We all are shall not be infringed types. Some of us realize that there will be infringements and there are infringements. It’s just that we choose to work within the existing system to address those infringements. Where the SNBI, in my opinion, is misguided is that there only responses is some variation of what part of shall not be infringed don’t you understand? While the purists and gun nuts (of which I’m one) like that talk, it’s not real conducive to changing hearts and minds to tell people that if they don’t like, you’re going to shoot them. Just sayin’.
It shouldn’t really be a surprise to any of my long time readers that I agree with him; I still have to be convinced that our system is broken beyond repair, and as such I still advocate a more moderate approach.
But he’s right when he says that we’re all “shall not be infringed” types – he and I both advocate for things like nationwide carry, less regulation on NFA items, etc; we just still are playing inside the system right now.
The goal is to move the ball forward. My belief isthat the only way that will happen is when gun ownership and use is unremarkable. When the idea of banning firearms is as silly as the idea of banning toasters. To do that, we have to convince lots and lots of people that we are normal. I agree with the SNBI folks in principle….but we are not there yet.
It’s always seemed to me that taking an approach which alienates people and marginalizes your message is pretty much doomed to fail.
Mike, I’m intrigued by your post, because it could be read to apply to the people being labeled as “SNBI” or to the people doing the labeling.
Well played, sir.
. . . less regulation on NFA items . . .
By “less regulation,” do you mean none at all? How one reconciles any other meaning with shall not be infringed is difficult for me to imagine. Sure, I can see reconciling “less regulation” with “shall not be infringed . . . much,” but otherwise, I think we’re talking about two irreconcilably different definitions of “shall not be infringed”–and I think a dictionary backs mine up a lot better.

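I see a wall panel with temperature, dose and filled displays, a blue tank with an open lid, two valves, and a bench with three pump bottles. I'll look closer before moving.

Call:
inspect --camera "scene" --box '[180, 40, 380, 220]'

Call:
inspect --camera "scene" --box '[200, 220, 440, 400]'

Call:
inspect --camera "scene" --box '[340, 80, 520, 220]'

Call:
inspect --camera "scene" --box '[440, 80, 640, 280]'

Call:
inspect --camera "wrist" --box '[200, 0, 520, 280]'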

I can’t speak for Ahab, but pretty much, if I can get less regulation on NFA firearms, I’ll take it. If I can get no regulation on NFA firearms, I’ll take that too. But I’ll not worry about the latter until someone has already offered me the former and I’ve accepted it. No one is even offering me the former right now, let alone the latter.

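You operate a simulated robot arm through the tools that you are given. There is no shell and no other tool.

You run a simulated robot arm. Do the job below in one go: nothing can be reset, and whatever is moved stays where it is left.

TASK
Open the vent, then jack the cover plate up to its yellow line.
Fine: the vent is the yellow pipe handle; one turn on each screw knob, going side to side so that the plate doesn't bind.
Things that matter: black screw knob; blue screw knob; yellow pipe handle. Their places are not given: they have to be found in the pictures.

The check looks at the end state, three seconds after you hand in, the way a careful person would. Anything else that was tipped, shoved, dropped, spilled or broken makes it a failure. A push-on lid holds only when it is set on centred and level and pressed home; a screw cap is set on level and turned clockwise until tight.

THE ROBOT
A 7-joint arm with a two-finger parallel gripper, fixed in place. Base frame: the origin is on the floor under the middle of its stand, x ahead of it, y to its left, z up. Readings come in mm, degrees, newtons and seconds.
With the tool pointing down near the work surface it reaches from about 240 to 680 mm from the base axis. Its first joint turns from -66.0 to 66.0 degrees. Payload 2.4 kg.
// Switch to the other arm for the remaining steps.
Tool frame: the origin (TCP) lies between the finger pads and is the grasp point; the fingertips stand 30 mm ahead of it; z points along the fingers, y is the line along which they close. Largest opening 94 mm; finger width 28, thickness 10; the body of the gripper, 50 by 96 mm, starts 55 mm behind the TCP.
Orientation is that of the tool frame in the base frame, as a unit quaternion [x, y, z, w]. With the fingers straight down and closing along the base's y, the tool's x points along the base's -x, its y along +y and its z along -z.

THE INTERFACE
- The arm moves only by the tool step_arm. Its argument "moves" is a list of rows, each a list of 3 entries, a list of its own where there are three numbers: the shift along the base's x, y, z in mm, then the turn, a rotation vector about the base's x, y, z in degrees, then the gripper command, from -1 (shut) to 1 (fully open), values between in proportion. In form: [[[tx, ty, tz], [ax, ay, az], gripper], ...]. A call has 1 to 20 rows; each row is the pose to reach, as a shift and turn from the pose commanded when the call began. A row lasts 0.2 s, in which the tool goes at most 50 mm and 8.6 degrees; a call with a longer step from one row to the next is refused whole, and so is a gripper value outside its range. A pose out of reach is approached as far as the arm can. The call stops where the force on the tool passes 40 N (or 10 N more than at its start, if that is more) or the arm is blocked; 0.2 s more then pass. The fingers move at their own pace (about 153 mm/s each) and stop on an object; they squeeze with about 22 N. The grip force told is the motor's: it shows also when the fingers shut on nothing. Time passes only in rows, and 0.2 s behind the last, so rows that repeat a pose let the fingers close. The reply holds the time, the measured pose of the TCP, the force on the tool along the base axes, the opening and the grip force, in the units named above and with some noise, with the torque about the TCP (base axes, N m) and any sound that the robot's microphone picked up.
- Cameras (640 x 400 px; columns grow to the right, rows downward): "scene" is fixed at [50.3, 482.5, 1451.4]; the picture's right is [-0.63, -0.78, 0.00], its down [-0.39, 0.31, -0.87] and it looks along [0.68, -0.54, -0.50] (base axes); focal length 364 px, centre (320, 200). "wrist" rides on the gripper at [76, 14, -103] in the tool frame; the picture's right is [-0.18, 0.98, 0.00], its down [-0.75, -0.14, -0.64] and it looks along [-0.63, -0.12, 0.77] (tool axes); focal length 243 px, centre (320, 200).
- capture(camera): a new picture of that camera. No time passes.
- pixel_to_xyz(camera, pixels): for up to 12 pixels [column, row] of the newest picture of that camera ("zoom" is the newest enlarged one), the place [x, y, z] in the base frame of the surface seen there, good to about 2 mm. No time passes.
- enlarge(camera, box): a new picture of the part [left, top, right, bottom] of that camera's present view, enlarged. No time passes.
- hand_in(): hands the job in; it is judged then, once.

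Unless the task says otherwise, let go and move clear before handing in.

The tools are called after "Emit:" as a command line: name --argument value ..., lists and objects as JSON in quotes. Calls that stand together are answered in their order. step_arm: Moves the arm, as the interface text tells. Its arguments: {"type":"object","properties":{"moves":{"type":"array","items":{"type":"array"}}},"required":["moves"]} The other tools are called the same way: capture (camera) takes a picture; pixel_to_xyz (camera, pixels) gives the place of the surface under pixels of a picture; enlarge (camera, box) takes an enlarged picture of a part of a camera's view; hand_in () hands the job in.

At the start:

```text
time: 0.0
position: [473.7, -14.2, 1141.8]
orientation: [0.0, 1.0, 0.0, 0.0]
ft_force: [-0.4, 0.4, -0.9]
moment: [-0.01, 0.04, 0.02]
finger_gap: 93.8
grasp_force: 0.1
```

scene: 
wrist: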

Sebastian’s pretty close – I believe that “shall not be infringed” means that; but before I can get to “no infringements” on NFA weapons, I’ve got to get “less infringements” first.
Here’s the problem (as I see it): what, exactly, is “infringement” and what isn’t “infringement.” If a law “touches and concerns” the right, is the mere “touching and concerning” enough to call that law an infringement, or is it something different?
My “default” position could probably be best summed up as “very few (substantive) laws,” rather than “no infringement” versus “less infringement.” I can’t in good conscious say “no laws” because, sadly, I have an active enough imagination to come up with a scenario where a law may (or possibly should) be in place (e.g. mass murderers, rapists, and so on) that a “no law” position would leave open. (Unless there is some other mechanism, such as a hunting season on convicted rapists. But, isn’t that also a law or regulation?)
Is the NFA procedure overly infringing? I lean towards yes – but getting the courts to agree will take time and effort (not just us talking about it over a metaphorical drink). Is Form 4473 overly infringing? There I’m not sure – but if the NFA regs stopped at using 4473 for current (and new!) “NFA items” that is certainly a better position than what we have now.